Кнуд не внял словам супруги и поехал к своему шурину, не боясь вещего сна. Цветаева вместописьма пишет стихи Штейгеру, подобно внучке Владимира Мономаха, чтобы заклясть молодого поэта от гибели. Теми же двумя днями датировано стихотворение «В мыслях об ином, инаком…» — восемь строк о собственной смерти, в котором, по наблюдению Е. Б. Коркиной, отразилась «История» Тита Ливия[265].

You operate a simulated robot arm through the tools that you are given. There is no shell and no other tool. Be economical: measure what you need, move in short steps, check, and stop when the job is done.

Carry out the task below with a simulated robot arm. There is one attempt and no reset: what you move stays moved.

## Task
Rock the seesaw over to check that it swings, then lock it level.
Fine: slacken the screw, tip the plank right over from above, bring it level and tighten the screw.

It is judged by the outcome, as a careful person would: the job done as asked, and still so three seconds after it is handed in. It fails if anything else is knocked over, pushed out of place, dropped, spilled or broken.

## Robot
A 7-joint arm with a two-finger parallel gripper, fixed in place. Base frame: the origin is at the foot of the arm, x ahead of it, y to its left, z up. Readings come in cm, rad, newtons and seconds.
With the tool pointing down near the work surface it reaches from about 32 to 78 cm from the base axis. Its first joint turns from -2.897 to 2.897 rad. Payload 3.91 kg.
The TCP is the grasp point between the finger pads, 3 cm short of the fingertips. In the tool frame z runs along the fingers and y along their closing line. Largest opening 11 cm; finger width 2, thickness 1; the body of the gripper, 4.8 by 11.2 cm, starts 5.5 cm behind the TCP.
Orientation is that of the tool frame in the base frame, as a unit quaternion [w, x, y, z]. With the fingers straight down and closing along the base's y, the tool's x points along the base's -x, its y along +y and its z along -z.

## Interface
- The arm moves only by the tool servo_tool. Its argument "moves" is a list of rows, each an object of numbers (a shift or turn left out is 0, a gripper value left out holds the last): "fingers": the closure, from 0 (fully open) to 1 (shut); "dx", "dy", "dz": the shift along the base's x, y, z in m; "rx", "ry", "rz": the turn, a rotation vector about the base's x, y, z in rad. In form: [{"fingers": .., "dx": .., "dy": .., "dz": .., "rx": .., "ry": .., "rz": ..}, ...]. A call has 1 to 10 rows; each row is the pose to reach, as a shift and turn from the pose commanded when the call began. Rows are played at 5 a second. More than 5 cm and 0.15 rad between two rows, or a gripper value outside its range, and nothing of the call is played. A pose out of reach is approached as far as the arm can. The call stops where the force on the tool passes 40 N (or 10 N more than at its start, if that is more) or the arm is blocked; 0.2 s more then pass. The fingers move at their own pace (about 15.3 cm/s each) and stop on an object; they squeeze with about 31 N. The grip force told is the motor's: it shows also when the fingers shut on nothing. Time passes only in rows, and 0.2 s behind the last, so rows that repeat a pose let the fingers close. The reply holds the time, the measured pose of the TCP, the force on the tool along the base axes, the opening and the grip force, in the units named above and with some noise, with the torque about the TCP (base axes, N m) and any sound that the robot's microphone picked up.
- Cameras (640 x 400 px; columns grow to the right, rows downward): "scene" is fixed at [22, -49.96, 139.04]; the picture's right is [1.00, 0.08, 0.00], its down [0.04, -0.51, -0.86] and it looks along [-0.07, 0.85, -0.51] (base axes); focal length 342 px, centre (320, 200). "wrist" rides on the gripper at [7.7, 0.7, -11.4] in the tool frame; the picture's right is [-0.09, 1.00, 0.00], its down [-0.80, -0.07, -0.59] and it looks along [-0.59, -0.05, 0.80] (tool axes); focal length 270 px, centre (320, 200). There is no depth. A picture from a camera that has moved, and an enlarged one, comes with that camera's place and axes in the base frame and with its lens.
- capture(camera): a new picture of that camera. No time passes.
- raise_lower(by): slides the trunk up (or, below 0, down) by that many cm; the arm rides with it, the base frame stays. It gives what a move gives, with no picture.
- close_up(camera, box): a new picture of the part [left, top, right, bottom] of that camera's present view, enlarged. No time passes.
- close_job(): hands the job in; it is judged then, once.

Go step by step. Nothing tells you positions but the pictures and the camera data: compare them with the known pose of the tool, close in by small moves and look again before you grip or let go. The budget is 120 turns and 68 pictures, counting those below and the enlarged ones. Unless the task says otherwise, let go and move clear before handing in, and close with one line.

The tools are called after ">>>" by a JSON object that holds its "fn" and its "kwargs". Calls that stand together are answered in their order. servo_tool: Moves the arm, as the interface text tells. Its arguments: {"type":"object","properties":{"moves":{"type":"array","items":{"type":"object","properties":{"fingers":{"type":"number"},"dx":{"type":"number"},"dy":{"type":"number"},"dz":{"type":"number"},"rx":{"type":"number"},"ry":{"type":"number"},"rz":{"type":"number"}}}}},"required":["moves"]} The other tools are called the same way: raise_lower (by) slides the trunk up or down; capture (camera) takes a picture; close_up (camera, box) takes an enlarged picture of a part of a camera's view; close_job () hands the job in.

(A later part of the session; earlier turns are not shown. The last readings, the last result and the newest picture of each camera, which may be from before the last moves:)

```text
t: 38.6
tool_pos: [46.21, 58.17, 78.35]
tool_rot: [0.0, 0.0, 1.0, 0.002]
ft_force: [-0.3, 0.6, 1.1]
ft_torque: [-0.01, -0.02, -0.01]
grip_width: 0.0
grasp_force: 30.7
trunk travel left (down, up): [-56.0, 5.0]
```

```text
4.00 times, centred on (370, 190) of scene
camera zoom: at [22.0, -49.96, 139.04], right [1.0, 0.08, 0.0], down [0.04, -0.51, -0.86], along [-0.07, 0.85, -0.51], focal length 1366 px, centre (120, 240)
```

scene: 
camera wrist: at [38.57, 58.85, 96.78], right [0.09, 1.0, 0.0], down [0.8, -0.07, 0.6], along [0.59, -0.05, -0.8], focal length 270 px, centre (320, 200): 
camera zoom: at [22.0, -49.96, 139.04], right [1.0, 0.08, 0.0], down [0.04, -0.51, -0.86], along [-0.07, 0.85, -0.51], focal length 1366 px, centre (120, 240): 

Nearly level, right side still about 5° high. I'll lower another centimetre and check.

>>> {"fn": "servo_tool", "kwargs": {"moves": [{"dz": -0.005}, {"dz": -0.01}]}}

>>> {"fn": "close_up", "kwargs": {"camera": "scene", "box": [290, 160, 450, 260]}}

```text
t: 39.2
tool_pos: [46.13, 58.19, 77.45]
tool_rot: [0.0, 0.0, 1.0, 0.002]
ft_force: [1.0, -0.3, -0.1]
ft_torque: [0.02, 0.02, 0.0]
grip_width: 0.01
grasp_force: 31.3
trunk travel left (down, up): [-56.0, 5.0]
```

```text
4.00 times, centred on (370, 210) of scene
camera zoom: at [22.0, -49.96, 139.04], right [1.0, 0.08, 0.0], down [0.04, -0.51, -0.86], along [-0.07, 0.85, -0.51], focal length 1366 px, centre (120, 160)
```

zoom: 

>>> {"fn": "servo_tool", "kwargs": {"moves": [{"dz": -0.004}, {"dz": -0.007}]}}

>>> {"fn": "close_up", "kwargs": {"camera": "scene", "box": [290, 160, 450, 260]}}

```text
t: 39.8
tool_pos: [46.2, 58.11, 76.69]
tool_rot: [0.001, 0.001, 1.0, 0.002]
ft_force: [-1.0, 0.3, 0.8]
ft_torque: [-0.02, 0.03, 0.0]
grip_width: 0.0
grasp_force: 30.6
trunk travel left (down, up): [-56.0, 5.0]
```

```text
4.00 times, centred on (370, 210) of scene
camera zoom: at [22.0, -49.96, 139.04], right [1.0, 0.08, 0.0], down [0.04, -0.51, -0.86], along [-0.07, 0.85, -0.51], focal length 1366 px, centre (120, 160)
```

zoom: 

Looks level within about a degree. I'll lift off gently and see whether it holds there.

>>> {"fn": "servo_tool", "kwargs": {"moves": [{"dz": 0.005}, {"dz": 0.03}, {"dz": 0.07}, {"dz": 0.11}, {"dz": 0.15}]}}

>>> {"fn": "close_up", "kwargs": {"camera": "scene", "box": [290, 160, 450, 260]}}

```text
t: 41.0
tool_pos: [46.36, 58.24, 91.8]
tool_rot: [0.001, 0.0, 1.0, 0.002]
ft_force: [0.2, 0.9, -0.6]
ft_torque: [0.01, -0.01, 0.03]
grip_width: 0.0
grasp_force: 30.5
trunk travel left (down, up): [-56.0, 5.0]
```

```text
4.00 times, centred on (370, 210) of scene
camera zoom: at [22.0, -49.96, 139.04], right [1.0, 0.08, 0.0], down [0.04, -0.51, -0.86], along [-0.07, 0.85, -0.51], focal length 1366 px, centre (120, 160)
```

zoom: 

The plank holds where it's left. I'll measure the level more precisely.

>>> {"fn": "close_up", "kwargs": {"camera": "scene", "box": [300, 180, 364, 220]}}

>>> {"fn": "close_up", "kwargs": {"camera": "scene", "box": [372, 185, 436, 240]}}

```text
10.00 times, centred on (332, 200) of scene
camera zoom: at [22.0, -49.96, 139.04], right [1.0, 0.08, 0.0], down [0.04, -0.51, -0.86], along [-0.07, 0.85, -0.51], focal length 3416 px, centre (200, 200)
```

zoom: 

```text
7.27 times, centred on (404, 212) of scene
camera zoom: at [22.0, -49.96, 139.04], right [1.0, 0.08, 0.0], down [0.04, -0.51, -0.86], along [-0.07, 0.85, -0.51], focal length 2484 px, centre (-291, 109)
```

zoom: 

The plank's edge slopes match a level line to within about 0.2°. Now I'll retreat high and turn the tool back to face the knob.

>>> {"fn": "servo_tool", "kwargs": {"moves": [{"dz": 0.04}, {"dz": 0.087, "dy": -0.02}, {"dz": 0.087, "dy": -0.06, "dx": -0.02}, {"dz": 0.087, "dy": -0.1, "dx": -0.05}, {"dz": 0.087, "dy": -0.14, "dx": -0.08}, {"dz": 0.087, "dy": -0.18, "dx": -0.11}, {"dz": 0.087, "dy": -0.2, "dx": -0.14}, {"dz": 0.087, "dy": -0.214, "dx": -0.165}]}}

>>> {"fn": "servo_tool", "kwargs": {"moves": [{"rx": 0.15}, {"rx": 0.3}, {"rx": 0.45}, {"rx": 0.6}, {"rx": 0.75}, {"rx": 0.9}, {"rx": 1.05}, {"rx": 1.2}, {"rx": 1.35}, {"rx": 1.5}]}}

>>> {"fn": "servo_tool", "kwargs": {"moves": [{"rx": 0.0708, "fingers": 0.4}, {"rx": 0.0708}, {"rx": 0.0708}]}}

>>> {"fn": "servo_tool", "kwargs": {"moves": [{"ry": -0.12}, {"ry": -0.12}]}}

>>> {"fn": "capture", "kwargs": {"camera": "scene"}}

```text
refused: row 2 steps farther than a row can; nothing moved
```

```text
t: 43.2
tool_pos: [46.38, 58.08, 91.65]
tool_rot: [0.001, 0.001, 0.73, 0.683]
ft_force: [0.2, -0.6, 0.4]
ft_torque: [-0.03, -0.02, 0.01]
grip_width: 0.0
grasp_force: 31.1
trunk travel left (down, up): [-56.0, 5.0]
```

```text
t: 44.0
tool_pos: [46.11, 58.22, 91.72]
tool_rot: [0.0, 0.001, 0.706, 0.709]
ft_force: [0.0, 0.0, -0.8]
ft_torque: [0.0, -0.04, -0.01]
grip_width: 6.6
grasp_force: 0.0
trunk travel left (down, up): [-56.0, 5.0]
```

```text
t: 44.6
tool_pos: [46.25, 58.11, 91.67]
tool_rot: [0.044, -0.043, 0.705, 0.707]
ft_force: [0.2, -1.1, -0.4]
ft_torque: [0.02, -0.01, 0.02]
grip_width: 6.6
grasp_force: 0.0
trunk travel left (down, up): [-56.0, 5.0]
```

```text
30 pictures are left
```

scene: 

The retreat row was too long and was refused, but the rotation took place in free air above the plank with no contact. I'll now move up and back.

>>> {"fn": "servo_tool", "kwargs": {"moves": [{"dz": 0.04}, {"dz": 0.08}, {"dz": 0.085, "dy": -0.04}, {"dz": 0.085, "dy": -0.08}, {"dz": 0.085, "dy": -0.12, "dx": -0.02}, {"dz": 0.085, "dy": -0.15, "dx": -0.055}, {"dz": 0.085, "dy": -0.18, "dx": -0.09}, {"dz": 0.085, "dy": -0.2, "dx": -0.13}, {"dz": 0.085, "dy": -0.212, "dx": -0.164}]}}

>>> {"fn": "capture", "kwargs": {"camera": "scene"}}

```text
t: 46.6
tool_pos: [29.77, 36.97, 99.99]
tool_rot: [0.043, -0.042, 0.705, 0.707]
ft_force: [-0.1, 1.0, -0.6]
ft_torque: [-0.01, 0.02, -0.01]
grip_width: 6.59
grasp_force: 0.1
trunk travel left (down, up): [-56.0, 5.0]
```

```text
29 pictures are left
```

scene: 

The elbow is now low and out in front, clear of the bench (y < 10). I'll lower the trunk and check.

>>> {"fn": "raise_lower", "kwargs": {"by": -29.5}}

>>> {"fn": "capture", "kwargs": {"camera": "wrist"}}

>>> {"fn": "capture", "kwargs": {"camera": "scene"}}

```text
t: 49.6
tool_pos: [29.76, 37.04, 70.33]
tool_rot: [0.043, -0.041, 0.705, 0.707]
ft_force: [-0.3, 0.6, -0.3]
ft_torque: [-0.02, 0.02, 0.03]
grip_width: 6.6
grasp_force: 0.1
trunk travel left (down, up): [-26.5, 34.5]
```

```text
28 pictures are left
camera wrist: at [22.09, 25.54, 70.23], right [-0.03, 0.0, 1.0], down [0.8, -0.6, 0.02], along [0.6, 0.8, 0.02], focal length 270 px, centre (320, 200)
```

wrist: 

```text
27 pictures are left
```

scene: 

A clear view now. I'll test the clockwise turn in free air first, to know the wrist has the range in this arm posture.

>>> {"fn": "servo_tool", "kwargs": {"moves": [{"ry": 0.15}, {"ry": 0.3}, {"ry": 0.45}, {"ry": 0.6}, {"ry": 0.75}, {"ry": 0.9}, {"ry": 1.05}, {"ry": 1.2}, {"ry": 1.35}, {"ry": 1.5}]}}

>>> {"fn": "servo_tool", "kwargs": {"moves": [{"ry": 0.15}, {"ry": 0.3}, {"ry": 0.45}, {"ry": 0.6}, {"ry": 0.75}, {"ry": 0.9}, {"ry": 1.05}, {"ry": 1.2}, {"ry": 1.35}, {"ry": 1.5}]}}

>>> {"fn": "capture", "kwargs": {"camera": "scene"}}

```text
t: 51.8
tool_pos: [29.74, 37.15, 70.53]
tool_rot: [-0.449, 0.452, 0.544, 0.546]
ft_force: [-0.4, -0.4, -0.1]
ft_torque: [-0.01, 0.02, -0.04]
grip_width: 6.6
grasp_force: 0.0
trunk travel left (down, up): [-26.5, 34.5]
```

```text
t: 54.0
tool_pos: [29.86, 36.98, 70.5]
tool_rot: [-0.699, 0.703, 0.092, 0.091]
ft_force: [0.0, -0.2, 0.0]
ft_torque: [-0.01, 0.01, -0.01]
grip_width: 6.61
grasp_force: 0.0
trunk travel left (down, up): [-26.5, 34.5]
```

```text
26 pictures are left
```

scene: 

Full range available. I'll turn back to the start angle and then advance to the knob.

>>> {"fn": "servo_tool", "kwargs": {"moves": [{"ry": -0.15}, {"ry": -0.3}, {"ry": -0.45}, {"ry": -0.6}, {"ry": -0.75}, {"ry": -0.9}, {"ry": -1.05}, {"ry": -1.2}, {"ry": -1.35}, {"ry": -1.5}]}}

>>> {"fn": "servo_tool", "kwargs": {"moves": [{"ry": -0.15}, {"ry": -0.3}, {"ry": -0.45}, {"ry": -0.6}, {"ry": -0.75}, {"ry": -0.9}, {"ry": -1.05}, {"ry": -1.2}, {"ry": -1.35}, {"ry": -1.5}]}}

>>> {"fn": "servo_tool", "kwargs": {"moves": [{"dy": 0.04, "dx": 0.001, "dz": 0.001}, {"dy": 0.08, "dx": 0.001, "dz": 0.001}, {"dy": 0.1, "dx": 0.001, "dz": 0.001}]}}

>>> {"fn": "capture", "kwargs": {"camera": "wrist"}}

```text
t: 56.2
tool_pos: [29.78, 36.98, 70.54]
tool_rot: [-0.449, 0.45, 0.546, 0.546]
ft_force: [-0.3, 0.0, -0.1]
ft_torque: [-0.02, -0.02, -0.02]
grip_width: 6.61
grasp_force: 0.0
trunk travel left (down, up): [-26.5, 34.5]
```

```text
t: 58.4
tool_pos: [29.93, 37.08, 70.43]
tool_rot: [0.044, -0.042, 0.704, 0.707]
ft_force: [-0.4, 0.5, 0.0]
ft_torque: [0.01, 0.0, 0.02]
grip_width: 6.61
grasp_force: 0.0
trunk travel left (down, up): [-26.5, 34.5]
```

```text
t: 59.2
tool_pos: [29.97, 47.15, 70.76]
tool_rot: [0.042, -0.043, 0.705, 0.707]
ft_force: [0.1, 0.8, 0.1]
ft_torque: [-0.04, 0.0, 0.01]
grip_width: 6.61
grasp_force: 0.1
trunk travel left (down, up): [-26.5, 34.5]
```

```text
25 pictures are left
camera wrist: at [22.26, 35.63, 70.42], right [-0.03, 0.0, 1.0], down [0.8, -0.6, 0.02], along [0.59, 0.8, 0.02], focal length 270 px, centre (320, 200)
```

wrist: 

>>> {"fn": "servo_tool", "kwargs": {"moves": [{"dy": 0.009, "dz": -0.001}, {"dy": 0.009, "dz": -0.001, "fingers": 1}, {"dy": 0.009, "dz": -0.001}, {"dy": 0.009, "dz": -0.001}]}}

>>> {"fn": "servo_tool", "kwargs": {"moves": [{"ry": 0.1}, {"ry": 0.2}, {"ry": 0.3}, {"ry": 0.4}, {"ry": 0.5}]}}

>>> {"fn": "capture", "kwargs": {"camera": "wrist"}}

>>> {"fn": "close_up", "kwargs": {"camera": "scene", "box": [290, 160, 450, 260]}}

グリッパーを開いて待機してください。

Еще одна перекличка с творчеством поэта 19-го века — в стихотворении «Когда я гляжу на летящие листья…»[266]. Стихотворение «Средь шумного бала…» А. К. Толстого Цветаева вспоминает, как и в стихотворении 1935 года цикла «Отцам», и в этом воспоминании — тоска по прошлому, по молодости, по любви, потому что в октябре 1936 года она чувствует себя никем не любимой. И романс П. И. Чайковского на стихи А. К. Толстого, звучит для нее лейтмотивом любви и царства Души 19 века, который она ощущала своим:
Я думаю (уж никому не по нраву
Ни стан мой, ни весь мой задумчивый вид),
Что явственно желтый, решительно ржавый
Один такой лист на вершине — забыт[267].
В черновом варианте первого четверостишия Цветаева с горечью отождествила октябрьские листья с листами своих писем, сдаваемыми в архив, заранее ощутив посмертное значение своей частной жизни. Она написала так о письмах Штейгеру, переписка с которым зашла в тупик, или о письмах Пастернаку: последнее письмо от Бориса Леонидовича она получила около 3 октября 1935 года. Для нее разминовение с Пастернаком было главным поражением, главной печалью, хотя миновал год после его приезда в Париж.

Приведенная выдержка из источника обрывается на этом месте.